AIM >> Pick out every line holding the string "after" and copy it.

──────── DATASET CONTENT ────────

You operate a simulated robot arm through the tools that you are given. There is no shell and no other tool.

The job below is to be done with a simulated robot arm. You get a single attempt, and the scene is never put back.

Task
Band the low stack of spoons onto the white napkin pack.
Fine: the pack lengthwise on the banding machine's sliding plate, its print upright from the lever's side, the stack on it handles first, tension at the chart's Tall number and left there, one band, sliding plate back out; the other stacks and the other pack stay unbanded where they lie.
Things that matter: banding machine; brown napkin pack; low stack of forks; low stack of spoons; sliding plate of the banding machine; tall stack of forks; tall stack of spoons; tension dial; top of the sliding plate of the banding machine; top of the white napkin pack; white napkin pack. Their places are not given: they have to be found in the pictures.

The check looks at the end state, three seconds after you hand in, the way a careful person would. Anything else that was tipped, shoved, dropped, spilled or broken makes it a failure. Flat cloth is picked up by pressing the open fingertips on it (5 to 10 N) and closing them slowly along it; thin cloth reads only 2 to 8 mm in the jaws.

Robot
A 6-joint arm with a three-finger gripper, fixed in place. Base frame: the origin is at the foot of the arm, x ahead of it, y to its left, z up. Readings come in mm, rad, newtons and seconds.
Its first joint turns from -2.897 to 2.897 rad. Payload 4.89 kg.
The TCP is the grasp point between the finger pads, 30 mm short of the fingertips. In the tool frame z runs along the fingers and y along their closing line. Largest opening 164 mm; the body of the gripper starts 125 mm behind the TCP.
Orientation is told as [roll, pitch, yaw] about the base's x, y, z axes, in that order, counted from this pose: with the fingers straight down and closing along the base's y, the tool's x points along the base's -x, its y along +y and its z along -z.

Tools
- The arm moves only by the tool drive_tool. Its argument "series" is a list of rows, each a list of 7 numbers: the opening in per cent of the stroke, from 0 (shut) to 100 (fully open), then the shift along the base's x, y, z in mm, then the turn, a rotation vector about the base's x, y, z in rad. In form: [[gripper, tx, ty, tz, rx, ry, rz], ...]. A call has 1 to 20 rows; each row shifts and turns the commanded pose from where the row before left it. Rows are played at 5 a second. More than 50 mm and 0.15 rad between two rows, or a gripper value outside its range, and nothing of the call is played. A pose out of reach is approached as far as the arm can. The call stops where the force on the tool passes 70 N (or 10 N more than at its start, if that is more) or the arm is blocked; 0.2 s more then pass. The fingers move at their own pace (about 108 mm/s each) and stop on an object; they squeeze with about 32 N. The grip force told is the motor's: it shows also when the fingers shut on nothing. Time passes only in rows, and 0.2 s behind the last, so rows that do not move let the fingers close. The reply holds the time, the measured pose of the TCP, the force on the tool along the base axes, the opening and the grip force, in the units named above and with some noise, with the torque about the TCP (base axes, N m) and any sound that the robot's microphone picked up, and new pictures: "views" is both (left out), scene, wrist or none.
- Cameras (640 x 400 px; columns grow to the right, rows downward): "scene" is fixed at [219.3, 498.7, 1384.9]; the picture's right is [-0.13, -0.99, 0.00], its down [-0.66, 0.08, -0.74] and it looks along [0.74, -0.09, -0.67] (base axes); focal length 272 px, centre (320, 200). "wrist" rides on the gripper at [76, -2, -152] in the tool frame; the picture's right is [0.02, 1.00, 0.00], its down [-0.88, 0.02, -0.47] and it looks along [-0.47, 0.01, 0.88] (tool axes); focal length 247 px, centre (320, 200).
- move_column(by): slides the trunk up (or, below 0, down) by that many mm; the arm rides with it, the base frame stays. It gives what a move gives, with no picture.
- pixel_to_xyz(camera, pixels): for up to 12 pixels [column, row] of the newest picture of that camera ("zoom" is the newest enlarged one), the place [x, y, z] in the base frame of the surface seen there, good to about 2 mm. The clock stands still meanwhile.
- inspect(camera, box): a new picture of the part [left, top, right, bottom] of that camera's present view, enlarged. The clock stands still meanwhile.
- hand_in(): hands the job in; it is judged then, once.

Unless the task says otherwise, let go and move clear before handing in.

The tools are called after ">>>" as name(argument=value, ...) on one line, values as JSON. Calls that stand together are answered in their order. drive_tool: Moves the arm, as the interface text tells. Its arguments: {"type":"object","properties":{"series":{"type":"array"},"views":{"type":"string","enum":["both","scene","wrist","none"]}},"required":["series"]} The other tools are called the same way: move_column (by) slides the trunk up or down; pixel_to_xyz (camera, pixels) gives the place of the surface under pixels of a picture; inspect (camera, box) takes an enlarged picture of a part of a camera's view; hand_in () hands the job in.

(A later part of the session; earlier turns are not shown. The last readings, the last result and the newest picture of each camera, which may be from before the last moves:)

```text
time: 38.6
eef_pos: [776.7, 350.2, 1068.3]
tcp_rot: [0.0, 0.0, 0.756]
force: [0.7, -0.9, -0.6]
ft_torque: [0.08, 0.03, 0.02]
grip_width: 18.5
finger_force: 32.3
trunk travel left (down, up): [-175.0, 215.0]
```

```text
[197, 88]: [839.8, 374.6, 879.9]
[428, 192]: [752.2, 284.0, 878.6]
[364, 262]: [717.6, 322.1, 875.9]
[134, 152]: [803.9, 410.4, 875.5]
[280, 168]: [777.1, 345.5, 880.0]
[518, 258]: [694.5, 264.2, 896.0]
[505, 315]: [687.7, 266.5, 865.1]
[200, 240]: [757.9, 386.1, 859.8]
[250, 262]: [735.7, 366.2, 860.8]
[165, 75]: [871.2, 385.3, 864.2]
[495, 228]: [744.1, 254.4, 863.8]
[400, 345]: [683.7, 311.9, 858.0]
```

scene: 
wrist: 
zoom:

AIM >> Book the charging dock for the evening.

────────

SOLUTION >>
The check looks at the end state, three seconds after you hand in, the way a careful person would. Anything else that was tipped, shoved, dropped, spilled or broken makes it a failure. Flat cloth is picked up by pressing the open fingertips on it (5 to 10 N) and closing them slowly along it; thin cloth reads only 2 to 8 mm in the jaws.
The tools are called after ">>>" as name(argument=value, ...) on one line, values as JSON. Calls that stand together are answered in their order. drive_tool: Moves the arm, as the interface text tells. Its arguments: {"type":"object","properties":{"series":{"type":"array"},"views":{"type":"string","enum":["both","scene","wrist","none"]}},"required":["series"]} The other tools are called the same way: move_column (by) slides the trunk up or down; pixel_to_xyz (camera, pixels) gives the place of the surface under pixels of a picture; inspect (camera, box) takes an enlarged picture of a part of a camera's view; hand_in () hands the job in.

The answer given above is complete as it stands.